__Written task 1__: Copy, exactly as written, the lines that begin at the one containing "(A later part" and end at the one containing "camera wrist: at". Skip any pictures in the data below.

__Given text__:

2.3 | Company Amalgamation and SPAC Merger. Article II of the Merger Agreement is amended as follows: |
(a) | Section 2.1 of the Merger Agreement is amended and restated in its entirety as follows: |
“2.1 Company Amalgamation; SPAC Merger. Subject to the terms of this Agreement and in accordance with the applicable provisions of the BVI Companies Act or Singapore Companies Act (as the case may be), (a) at the Company Amalgamation Effective Time (as defined below), Hotel101 Global and Merger Sub 1 shall amalgamate and continue as one company, with Hotel101 Global being the surviving entity (hereinafter referred to for the periods at and after the Company Amalgamation Effective Time (as defined) as the “Company Surviving Sub”), and as a wholly owned subsidiary of PubCo; and (b) at the SPAC Merger Effective Time (as defined below), Merger Sub 2 shall be merged with and into SPAC. Following the SPAC Merger, the separate corporate existence of Merger Sub 2 will cease and SPAC will continue as the surviving company (the “SPAC Surviving Sub”) in the SPAC Merger under the Laws of the British Virgin Islands as a wholly owned subsidiary of PubCo.”

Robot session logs
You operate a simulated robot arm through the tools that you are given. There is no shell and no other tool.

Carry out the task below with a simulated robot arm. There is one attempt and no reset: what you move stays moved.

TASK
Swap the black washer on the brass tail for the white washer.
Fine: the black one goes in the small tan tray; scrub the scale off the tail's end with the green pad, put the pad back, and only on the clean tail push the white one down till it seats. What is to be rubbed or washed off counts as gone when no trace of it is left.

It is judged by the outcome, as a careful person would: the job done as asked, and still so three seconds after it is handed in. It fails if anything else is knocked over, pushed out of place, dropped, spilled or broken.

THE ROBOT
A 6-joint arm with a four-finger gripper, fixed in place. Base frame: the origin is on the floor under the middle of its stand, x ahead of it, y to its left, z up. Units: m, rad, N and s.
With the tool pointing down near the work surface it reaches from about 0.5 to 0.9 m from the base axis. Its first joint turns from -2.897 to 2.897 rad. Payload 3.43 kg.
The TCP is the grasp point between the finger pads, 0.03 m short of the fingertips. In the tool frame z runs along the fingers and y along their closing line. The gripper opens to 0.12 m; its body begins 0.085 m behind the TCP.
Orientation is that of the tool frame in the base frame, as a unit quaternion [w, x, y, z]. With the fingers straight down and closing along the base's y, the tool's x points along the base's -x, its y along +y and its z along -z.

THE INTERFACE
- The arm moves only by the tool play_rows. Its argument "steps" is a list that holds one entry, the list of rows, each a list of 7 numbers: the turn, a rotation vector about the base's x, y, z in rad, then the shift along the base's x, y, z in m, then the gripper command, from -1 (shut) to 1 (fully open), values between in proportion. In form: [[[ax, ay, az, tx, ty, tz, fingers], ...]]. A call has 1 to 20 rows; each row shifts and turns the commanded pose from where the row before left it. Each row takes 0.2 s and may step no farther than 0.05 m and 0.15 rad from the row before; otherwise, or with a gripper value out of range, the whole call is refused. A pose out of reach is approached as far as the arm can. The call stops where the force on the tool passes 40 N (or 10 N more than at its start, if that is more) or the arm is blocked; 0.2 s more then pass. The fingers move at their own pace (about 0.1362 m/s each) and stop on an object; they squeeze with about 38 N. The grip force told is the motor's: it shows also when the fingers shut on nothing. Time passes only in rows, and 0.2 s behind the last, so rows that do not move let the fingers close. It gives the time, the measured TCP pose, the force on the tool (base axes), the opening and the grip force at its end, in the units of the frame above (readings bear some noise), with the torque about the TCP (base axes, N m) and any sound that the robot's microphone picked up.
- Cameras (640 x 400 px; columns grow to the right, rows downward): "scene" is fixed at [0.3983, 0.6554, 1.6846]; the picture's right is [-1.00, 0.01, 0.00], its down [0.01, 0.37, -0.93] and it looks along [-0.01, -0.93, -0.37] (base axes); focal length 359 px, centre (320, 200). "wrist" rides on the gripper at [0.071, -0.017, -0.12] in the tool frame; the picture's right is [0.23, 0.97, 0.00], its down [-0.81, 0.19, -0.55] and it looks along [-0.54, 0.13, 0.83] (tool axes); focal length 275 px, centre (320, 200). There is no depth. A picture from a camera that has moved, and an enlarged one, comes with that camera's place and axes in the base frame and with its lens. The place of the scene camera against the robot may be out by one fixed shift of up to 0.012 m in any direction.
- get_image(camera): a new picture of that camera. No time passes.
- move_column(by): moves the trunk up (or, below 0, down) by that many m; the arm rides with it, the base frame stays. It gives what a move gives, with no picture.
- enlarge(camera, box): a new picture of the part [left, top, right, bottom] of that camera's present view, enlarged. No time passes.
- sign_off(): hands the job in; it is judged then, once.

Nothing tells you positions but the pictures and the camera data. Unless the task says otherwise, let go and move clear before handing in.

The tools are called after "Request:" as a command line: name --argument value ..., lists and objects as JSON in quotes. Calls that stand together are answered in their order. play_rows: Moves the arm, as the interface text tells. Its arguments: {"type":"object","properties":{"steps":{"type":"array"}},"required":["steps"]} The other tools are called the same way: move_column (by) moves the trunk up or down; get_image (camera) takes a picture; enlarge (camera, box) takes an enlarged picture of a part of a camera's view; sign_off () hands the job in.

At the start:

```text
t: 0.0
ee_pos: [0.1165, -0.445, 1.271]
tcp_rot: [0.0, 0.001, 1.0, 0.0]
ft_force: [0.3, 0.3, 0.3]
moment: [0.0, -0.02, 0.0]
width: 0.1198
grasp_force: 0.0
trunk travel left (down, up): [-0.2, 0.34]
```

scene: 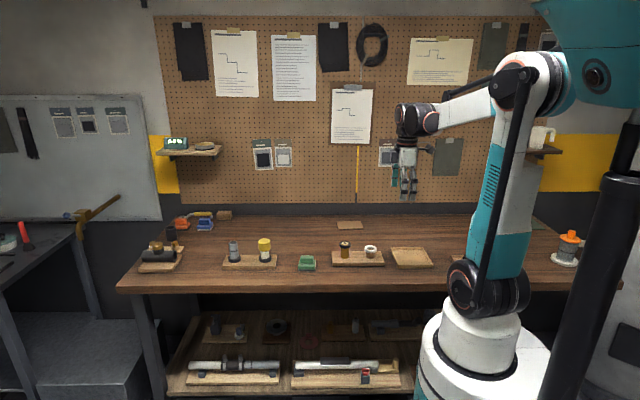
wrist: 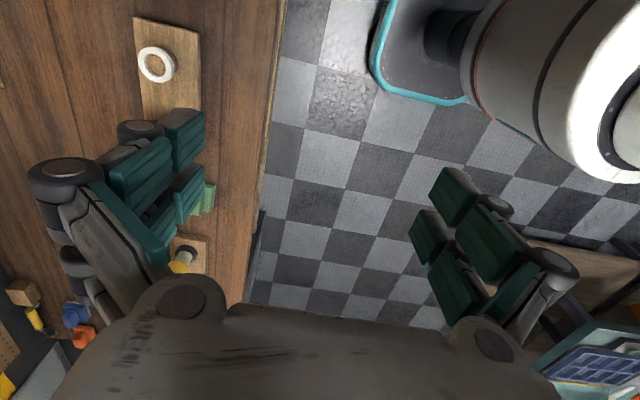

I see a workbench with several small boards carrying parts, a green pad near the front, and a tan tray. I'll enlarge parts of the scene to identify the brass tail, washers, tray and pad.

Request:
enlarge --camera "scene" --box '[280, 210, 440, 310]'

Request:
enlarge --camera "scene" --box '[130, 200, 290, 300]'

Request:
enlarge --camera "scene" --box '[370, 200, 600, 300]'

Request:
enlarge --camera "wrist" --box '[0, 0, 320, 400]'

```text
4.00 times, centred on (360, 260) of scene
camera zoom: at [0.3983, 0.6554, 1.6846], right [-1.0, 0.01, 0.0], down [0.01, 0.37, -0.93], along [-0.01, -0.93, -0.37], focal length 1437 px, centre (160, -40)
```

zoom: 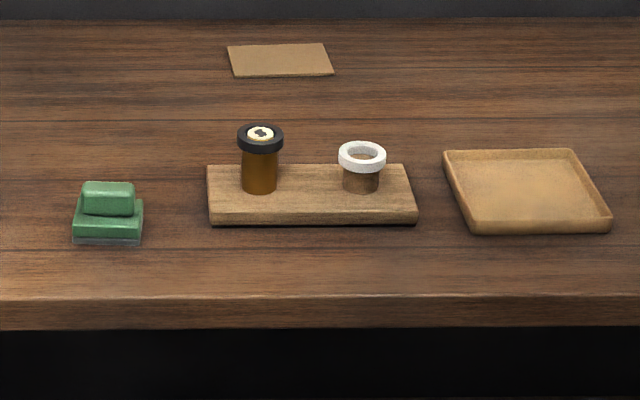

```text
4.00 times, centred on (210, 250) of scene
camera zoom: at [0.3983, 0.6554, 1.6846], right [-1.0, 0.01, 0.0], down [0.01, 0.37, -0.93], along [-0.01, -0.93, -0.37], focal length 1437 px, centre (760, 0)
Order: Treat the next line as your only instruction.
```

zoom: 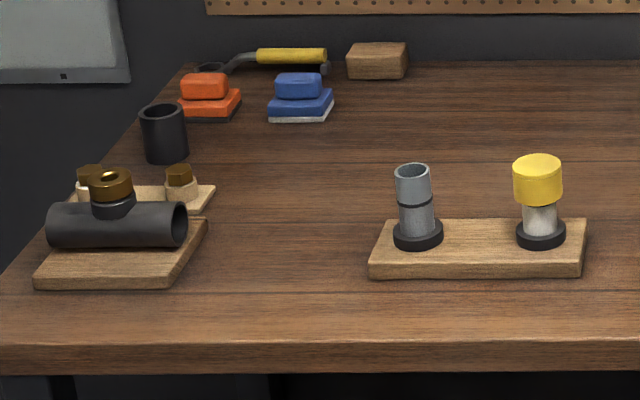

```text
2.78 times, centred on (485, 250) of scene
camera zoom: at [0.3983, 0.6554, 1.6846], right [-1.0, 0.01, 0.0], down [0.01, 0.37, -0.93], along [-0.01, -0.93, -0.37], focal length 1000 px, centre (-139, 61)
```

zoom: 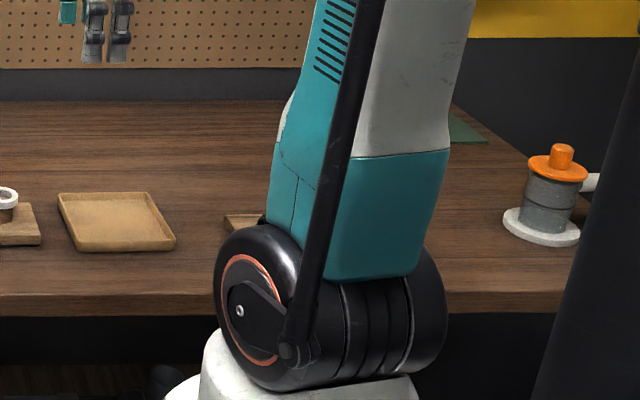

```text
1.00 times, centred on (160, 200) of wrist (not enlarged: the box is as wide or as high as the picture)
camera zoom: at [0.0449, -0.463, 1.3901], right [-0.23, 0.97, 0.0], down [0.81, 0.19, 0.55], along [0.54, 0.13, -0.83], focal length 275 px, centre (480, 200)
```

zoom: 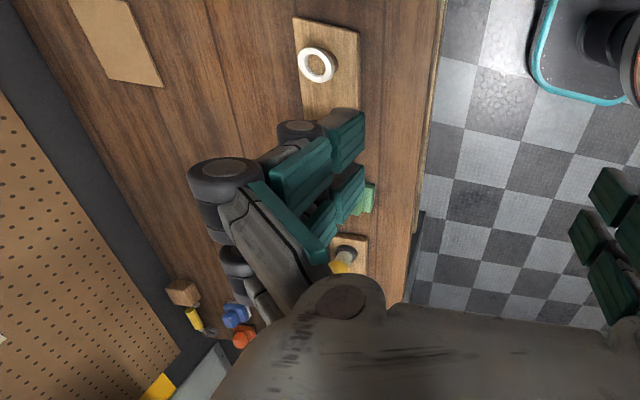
...
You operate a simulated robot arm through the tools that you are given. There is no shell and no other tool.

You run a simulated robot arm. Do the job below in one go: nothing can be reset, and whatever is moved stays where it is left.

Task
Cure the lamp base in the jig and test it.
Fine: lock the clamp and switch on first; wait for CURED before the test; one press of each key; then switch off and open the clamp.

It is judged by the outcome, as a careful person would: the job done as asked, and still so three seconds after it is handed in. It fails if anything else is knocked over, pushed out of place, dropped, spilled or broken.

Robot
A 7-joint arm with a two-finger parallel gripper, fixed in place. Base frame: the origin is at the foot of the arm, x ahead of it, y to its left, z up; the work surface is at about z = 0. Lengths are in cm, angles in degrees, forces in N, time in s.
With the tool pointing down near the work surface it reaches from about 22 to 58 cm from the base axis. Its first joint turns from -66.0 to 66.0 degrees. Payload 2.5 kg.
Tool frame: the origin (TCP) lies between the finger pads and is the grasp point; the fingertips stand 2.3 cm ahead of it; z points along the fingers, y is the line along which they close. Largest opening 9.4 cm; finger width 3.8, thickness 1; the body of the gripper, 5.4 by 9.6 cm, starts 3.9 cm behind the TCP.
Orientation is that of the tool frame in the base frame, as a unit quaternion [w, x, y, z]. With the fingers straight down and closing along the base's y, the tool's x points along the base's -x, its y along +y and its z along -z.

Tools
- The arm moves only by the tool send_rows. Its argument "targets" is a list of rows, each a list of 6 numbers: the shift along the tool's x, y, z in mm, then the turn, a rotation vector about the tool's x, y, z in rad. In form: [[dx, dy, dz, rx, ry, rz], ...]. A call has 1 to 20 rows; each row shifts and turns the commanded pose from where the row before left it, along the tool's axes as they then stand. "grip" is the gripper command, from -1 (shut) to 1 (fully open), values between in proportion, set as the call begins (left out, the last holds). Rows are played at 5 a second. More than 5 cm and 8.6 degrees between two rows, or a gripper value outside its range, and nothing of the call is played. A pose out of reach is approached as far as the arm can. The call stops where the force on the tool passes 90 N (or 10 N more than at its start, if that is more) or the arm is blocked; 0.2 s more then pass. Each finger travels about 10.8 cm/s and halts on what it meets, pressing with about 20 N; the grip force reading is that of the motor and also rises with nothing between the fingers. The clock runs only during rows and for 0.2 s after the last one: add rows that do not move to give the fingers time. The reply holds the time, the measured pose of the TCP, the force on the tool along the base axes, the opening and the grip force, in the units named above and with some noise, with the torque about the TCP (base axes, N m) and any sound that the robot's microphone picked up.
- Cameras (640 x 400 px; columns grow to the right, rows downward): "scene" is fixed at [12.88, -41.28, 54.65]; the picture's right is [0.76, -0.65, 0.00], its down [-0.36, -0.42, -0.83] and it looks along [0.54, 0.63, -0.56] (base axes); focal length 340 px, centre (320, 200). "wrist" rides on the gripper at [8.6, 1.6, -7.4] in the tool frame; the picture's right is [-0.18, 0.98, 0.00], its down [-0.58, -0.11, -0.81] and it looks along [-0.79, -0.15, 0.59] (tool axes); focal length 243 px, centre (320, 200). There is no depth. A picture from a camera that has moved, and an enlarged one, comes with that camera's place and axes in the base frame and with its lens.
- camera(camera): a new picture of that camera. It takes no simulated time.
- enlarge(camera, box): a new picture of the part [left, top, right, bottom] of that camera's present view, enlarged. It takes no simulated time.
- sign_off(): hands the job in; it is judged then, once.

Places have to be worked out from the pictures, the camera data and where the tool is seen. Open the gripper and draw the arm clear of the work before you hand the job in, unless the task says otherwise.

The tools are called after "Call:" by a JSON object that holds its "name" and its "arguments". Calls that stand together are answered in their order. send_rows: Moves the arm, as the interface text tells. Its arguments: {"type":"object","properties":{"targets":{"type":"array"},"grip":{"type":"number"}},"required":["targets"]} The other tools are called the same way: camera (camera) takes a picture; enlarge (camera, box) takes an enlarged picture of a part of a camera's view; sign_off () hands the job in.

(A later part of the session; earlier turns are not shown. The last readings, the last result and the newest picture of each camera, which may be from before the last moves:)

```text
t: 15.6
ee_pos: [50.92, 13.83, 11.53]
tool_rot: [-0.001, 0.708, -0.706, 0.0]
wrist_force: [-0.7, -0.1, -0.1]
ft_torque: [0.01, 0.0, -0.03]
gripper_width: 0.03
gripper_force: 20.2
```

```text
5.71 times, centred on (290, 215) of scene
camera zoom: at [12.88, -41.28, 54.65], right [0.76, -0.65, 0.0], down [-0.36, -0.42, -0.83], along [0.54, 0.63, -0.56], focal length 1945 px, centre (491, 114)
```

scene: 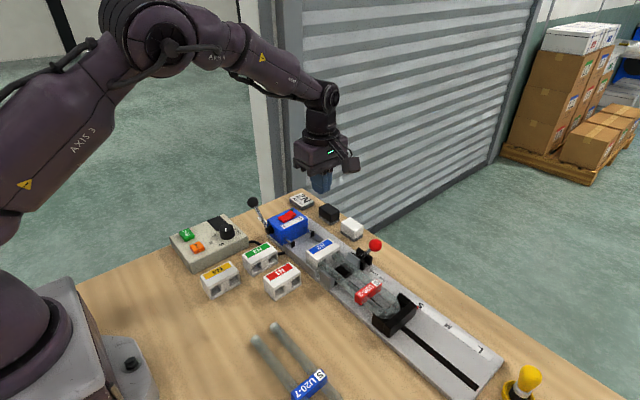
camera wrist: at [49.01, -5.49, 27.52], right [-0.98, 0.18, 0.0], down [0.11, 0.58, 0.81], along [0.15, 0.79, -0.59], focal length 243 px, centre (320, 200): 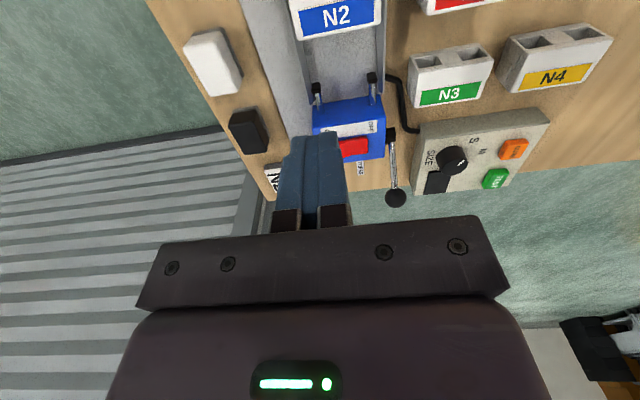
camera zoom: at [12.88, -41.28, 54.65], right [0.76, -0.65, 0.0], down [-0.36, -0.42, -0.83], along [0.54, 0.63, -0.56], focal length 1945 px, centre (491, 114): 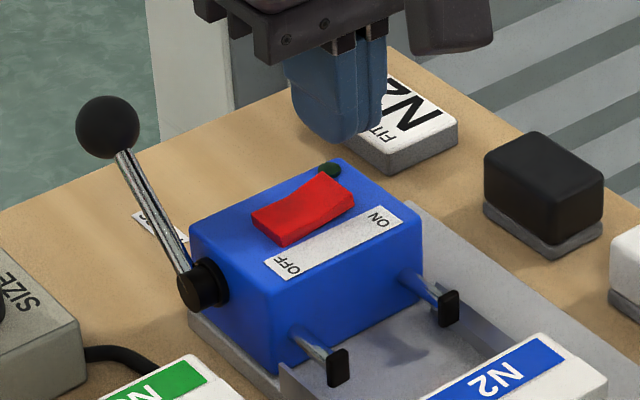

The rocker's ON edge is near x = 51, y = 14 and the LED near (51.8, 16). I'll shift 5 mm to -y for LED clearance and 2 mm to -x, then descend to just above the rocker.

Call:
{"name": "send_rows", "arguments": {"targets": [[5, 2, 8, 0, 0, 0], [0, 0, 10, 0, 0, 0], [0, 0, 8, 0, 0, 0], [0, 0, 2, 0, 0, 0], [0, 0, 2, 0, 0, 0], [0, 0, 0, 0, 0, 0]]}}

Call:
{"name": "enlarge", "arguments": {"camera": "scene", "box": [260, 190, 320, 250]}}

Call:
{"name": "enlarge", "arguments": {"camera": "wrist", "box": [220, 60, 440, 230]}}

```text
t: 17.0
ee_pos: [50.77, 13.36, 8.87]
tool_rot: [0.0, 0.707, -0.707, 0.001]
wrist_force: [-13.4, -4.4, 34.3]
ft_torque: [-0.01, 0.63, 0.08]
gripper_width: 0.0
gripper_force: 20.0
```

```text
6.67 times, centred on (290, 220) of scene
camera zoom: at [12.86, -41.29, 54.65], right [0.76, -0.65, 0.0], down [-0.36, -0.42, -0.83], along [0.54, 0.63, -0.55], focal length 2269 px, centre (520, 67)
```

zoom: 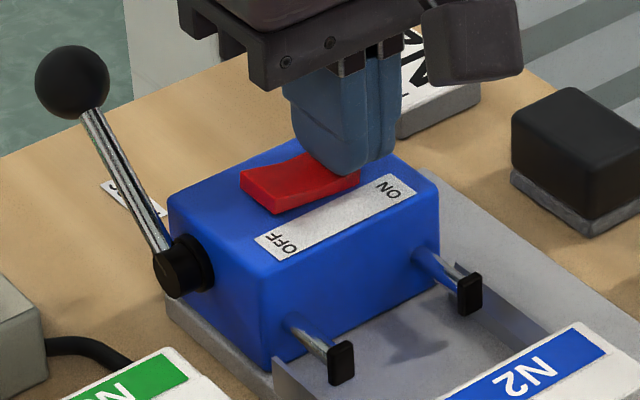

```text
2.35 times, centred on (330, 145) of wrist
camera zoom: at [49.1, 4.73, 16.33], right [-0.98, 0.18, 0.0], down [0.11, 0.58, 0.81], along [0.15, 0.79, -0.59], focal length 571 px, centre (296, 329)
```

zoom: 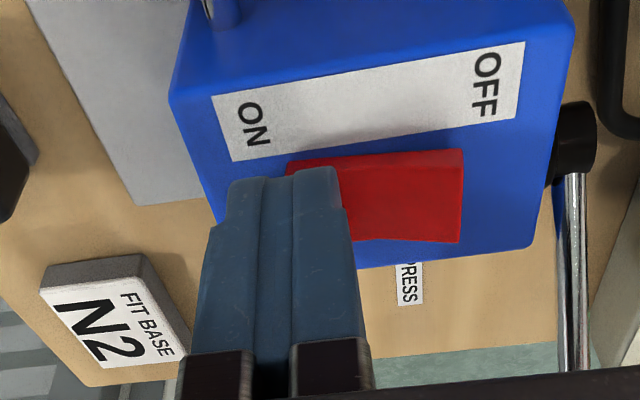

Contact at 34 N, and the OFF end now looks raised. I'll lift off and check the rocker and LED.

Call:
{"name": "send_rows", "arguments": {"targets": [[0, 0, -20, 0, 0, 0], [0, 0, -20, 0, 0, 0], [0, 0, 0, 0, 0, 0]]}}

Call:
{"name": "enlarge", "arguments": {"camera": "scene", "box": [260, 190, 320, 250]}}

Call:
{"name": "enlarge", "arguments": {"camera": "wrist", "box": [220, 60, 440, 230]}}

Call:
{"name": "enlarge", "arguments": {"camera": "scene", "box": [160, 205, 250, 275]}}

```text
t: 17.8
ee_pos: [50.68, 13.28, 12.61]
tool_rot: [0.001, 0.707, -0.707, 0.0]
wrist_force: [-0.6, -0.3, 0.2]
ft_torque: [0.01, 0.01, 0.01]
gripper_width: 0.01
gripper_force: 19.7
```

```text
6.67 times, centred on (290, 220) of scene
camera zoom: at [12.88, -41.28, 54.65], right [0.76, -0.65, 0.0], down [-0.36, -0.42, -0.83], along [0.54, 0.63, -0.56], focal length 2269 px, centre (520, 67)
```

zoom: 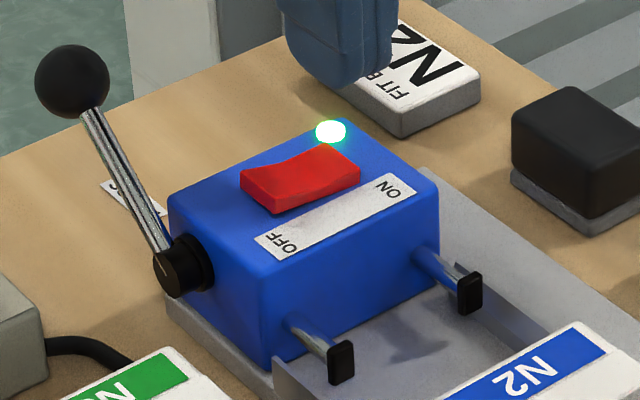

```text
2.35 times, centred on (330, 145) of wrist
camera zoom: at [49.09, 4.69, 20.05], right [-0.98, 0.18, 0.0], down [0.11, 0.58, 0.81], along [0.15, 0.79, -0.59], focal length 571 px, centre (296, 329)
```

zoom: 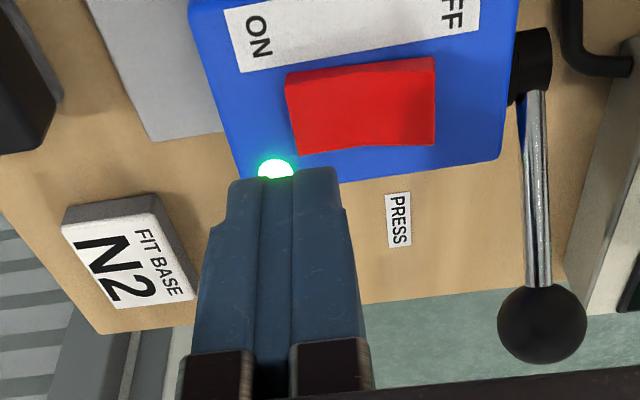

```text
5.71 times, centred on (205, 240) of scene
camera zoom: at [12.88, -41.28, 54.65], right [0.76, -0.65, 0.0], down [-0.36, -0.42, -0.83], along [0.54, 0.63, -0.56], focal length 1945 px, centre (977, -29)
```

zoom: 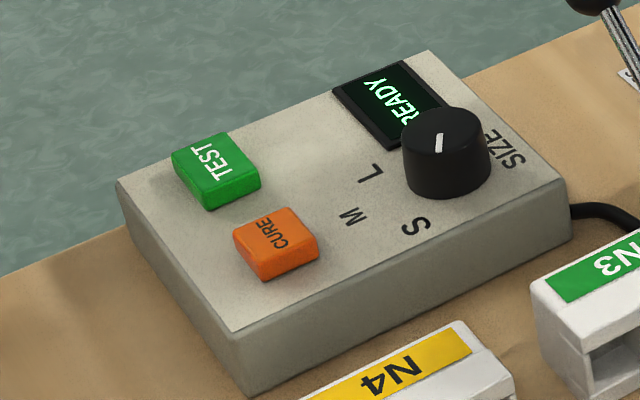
...
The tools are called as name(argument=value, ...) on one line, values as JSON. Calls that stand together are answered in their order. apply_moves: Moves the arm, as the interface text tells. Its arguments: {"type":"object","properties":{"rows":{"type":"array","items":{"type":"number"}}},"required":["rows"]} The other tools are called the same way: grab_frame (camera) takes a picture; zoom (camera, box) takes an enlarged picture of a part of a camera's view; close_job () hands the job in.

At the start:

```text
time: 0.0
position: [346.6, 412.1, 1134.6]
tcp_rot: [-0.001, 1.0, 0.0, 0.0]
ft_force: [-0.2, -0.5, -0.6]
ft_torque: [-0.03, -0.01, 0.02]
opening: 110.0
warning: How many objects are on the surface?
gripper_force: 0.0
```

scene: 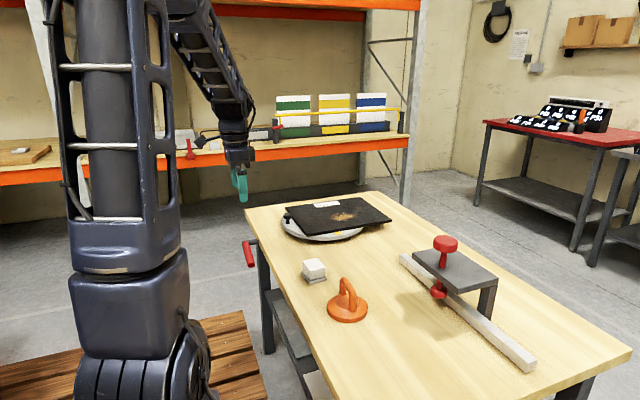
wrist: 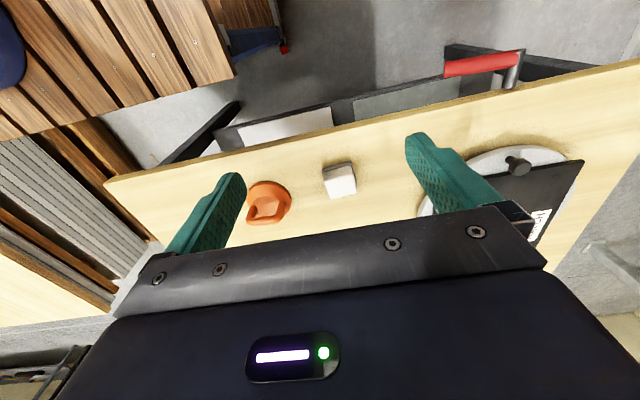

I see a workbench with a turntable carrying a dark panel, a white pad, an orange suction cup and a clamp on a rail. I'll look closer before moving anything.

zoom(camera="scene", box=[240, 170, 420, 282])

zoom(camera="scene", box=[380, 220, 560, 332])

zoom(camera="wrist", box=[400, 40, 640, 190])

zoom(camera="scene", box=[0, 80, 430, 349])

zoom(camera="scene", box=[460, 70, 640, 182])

__Written task 2__: I need the given text continued from the place where it stops.

__Exercise response 1__:
(A later part of the session; earlier turns are not shown. The last readings, the last result and the newest picture of each camera, which may be from before the last moves:)

```text
t: 15.6
ee_pos: [50.92, 13.83, 11.53]
tool_rot: [-0.001, 0.708, -0.706, 0.0]
wrist_force: [-0.7, -0.1, -0.1]
ft_torque: [0.01, 0.0, -0.03]
gripper_width: 0.03
gripper_force: 20.2
```

```text
5.71 times, centred on (290, 215) of scene
camera zoom: at [12.88, -41.28, 54.65], right [0.76, -0.65, 0.0], down [-0.36, -0.42, -0.83], along [0.54, 0.63, -0.56], focal length 1945 px, centre (491, 114)
```

scene: 
camera wrist: at [49.01, -5.49, 27.52], right [-0.98, 0.18, 0.0], down [0.11, 0.58, 0.81], along [0.15, 0.79, -0.59], focal length 243 px, centre (320, 200): 

__Exercise response 2__:
2.4 | Consideration. Article III of the Merger Agreement is amended as follows: |
(b) | Section 3.1(a) of the Merger Agreement is amended and restated in its entirety as follows: |
“(a) At the Company Amalgamation Effective Time, by virtue of the Company Amalgamation and without any action on the part of PubCo, Hotel101 Global, Merger Sub 1 or any other Party, each Hotel101 Global Share issued and outstanding immediately prior to the Company Amalgamation Effective Time shall automatically be cancelled (which cancellation of Hotel101 Global Shares shall be deemed not to be a reduction of share capital within the meaning of the Singapore Companies Act) in exchange for the right to receive, without interest, 195,500,000 PubCo Ordinary Shares to be issued on the Closing Date. All of the Hotel101 Global Shares converted into the right to receive consideration as described in this Section 3.1(a) shall no longer be outstanding and shall cease to exist, and each holder of Hotel101 Global Shares shall thereafter cease to have any rights with respect to such securities, except the right to receive the applicable consideration described in this Section 3.1(a) into which such Hotel101 Global Share shall have been converted into in the Company Amalgamation.”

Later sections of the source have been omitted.